╭─ Source excerpt
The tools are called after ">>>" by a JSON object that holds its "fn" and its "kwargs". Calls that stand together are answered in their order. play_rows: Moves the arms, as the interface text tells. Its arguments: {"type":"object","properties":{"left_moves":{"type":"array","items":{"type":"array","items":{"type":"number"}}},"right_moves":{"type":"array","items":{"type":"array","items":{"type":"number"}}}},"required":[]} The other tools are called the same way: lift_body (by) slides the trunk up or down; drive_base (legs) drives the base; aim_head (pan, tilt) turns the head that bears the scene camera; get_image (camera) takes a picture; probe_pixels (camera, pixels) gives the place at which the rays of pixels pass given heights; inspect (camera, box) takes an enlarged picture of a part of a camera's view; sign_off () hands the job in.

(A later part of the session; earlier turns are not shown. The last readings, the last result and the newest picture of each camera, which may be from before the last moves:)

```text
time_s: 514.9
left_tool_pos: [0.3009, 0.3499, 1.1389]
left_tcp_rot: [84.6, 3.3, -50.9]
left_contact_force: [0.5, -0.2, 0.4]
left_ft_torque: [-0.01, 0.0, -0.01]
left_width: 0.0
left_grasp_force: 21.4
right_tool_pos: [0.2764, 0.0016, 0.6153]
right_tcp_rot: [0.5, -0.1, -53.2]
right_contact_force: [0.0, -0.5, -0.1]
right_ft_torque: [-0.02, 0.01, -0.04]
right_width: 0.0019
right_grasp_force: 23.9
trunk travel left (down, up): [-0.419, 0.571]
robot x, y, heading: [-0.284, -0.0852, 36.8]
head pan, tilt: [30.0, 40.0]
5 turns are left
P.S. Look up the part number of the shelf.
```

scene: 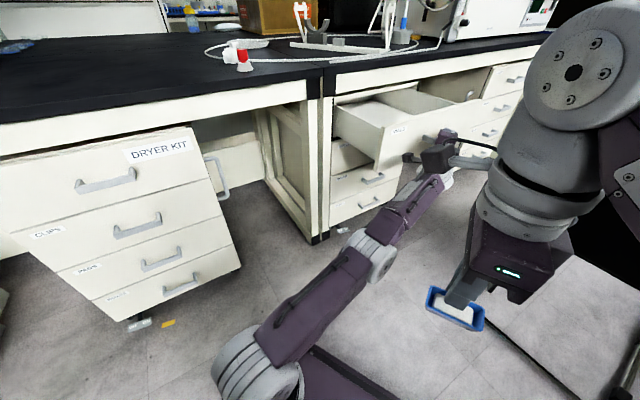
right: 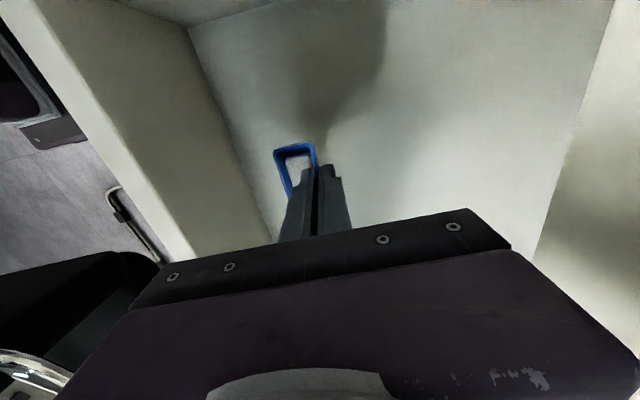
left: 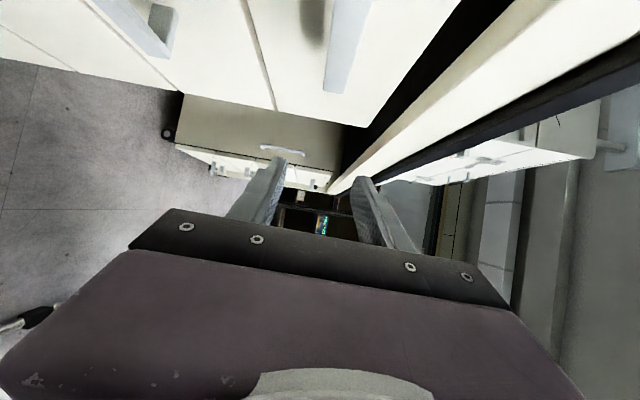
╰─
Read the lines above. Gather those in which the string "number" is found.

### Written solution
The tools are called after ">>>" by a JSON object that holds its "fn" and its "kwargs". Calls that stand together are answered in their order. play_rows: Moves the arms, as the interface text tells. Its arguments: {"type":"object","properties":{"left_moves":{"type":"array","items":{"type":"array","items":{"type":"number"}}},"right_moves":{"type":"array","items":{"type":"array","items":{"type":"number"}}}},"required":[]} The other tools are called the same way: lift_body (by) slides the trunk up or down; drive_base (legs) drives the base; aim_head (pan, tilt) turns the head that bears the scene camera; get_image (camera) takes a picture; probe_pixels (camera, pixels) gives the place at which the rays of pixels pass given heights; inspect (camera, box) takes an enlarged picture of a part of a camera's view; sign_off () hands the job in.
P.S. Look up the part number of the shelf.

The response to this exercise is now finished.